Alcohol: Is There a Link To Breast Cancer?

BOOZE & BREAST CANCER
(10/01/07)

The news Friday suggesting that even a glass or two of wine a day will leave women at risk of breast cancer is, well, sobering.

Does this mean that women, young and old, invite disaster if they participate in happy hour? No: The headlines not only overhype the danger, they omit a reliable countermeasure.

For starters, it's true that numerous studies in recent decades have shown associations between alcohol consumption and breast cancer - but the increased risk has always been very modest, in the area of 20 percent to 30 percent.

Some have irresponsibly suggested the alcohol risk is equivalent to that of smoking. In fact, smoking a pack of cigarettes a day increases your risk of lung cancer by 1,000 percent over that of a non-smoker.

What is comparable? Well, not having a full-term pregnancy, or having a first baby after age 35, boosts a woman's risk of breast cancer by 20 percent to 30 percent.
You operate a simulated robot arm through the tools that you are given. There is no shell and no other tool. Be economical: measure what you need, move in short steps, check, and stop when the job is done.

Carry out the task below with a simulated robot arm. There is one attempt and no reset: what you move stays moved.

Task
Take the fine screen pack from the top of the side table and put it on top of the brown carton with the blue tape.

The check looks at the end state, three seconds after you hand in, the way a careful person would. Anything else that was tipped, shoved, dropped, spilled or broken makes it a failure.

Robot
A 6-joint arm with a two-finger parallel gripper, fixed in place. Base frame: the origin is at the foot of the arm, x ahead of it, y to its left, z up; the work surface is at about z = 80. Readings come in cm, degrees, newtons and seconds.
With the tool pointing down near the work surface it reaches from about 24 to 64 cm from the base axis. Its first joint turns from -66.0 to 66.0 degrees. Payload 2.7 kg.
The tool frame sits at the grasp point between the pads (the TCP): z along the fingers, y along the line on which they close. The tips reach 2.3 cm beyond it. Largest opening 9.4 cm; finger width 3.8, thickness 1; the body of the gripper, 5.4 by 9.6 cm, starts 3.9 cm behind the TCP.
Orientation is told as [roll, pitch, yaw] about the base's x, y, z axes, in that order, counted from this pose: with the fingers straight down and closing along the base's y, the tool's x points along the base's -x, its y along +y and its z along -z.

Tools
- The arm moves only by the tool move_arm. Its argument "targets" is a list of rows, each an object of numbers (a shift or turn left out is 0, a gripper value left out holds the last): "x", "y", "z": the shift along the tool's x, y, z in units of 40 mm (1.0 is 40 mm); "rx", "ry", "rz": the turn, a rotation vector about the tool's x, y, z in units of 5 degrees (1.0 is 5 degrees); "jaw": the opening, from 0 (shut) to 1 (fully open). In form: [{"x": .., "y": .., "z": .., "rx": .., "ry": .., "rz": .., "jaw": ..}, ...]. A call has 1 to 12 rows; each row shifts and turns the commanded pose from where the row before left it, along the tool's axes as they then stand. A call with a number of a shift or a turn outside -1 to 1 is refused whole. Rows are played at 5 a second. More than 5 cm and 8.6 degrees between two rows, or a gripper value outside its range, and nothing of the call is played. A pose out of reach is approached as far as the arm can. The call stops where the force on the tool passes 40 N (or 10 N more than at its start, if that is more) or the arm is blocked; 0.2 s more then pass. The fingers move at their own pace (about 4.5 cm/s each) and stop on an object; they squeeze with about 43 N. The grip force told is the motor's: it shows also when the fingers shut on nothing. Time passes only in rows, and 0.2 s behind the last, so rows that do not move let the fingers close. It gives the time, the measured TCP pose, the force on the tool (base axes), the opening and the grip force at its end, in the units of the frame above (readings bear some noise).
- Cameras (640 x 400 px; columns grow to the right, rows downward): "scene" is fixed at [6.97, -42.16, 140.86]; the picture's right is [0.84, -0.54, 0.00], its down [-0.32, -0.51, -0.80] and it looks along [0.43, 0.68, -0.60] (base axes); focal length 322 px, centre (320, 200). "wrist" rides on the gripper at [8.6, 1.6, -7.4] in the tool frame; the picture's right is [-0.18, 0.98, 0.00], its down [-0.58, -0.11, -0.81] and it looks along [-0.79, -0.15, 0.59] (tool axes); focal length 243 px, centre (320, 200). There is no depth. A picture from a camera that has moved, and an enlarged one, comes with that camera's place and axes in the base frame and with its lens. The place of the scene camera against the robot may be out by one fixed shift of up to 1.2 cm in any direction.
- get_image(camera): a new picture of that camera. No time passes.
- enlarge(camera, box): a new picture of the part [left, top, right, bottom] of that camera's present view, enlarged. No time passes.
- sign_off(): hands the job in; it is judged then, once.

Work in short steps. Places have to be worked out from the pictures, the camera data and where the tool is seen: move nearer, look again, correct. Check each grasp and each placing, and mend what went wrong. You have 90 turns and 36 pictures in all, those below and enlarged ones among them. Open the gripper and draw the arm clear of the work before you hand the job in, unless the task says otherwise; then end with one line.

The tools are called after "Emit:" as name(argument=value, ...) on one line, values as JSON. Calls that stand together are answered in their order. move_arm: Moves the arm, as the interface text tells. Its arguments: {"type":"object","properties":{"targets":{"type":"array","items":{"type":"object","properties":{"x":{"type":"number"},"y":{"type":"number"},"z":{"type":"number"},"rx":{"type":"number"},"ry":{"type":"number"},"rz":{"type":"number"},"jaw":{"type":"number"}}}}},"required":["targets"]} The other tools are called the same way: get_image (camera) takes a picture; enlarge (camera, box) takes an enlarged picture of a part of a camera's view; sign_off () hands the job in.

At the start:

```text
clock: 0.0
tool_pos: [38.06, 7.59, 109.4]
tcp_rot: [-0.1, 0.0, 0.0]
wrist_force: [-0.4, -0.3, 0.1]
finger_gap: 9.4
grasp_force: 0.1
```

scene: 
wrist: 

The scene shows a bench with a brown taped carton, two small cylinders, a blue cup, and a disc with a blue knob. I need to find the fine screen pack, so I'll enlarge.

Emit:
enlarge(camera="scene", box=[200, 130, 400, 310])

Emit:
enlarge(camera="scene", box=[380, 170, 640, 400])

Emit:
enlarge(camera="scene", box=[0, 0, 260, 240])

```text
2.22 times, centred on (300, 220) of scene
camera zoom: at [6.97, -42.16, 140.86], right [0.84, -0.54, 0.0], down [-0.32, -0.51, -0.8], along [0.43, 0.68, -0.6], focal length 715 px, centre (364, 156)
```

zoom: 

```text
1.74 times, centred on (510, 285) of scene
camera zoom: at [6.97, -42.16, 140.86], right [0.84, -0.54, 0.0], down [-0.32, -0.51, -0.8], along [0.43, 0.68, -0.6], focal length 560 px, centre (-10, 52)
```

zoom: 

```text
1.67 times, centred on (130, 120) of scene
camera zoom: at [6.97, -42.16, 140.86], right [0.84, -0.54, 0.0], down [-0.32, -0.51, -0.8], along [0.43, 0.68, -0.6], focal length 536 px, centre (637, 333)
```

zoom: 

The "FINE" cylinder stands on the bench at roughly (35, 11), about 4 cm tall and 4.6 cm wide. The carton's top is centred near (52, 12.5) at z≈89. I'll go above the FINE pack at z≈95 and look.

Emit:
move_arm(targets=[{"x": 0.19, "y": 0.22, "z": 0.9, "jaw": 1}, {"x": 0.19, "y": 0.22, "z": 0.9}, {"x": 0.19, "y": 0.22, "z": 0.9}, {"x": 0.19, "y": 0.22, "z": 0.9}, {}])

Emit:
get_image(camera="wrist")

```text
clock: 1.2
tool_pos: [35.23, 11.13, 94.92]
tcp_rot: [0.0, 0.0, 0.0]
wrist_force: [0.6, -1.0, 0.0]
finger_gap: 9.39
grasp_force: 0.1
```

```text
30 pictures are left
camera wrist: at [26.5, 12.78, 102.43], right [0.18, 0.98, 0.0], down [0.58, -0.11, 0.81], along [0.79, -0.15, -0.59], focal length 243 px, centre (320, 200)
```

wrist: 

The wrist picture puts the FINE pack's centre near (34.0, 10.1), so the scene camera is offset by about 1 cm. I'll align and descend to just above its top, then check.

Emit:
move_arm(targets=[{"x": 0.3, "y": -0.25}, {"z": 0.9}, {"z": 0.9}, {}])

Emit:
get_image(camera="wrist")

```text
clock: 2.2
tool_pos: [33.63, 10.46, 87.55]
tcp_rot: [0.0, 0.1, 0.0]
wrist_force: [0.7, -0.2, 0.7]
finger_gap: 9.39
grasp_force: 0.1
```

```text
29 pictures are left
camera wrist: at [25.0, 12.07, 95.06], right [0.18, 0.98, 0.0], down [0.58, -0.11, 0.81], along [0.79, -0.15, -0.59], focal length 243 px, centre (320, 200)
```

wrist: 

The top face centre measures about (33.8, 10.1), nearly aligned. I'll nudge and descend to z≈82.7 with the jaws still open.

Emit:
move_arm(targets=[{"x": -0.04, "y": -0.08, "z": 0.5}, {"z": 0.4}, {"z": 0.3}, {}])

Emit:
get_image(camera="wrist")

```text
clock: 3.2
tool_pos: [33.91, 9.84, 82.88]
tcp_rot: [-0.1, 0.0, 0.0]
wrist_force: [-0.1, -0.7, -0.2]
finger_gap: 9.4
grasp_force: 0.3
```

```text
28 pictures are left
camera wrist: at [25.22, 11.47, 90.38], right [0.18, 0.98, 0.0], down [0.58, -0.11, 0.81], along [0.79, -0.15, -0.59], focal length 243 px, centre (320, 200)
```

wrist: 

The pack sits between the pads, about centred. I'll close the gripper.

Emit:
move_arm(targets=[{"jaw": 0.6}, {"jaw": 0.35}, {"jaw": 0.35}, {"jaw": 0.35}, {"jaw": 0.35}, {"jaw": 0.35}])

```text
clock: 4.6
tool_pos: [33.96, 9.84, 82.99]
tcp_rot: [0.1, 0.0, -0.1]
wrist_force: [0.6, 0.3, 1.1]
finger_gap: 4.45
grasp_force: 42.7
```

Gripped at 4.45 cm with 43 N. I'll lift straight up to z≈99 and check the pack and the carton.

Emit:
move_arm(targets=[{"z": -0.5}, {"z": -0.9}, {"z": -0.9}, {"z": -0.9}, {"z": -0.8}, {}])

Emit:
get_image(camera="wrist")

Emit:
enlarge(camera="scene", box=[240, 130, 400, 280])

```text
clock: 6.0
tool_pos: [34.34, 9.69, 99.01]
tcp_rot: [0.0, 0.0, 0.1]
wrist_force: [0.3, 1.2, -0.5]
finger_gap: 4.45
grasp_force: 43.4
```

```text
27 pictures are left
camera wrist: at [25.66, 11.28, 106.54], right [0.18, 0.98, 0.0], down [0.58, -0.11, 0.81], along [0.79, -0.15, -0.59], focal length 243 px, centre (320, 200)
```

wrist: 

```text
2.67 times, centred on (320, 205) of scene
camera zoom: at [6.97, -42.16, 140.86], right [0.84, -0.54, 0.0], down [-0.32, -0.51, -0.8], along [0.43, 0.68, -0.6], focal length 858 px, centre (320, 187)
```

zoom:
A different line of studies also suggest the risk is relatively small. Epidemiologists look at the question of whether something causes disease by seeing if individuals highly exposed to the suspected danger have a substantially increased risk of the disease. But multiple studies of women characterized as "alcoholic" have never documented that these women are at an increased risk of breast cancer. So a strong link between alcohol and breast cancer is less likely (although competing health risks and earlier death rates for such women could mask any effect that might be present).

But the most important fact left out of Friday's stories was this: It has been demonstrated beyond doubt that taking the B-vitamin folic acid (about twice the usual recommended dose) literally wipes out whatever small risk of breast cancer alcohol consumption might pose.
This protective effect of folic acid is well known in the medical literature - but apparently is a well-hidden fact, as it appeared nowhere in the recent headlines about breast cancer and alcohol.

One of the two "bibles" of cancer epidemiology, Schottenfeld and Fraumeni's "Cancer Epidemiology and Prevention," says "high intake of folic acid and high plasma folate levels appear to mitigate completely [emphasis added] the excess risk of breast cancer associated with alcohol intake." The other bible, "The Textbook of Cancer Epidemiology," concurs.
Bottom line: Ladies, Don't panic. If you drink, do so in moderation (and recall that for older women, alcohol conveys significant cardiovascular benefits). And, to ease your mind, take a folic-acid supplement.

Finally, a memo to the media: Please temper health scares with a full helping of facts, not just fears.


Reference: Dr. Elizabeth Whelan is president of the American Council on Science and Health (ACSH.org, HealthFactsAndFears.com). This piece first appeared in the New York Post (10/01/07).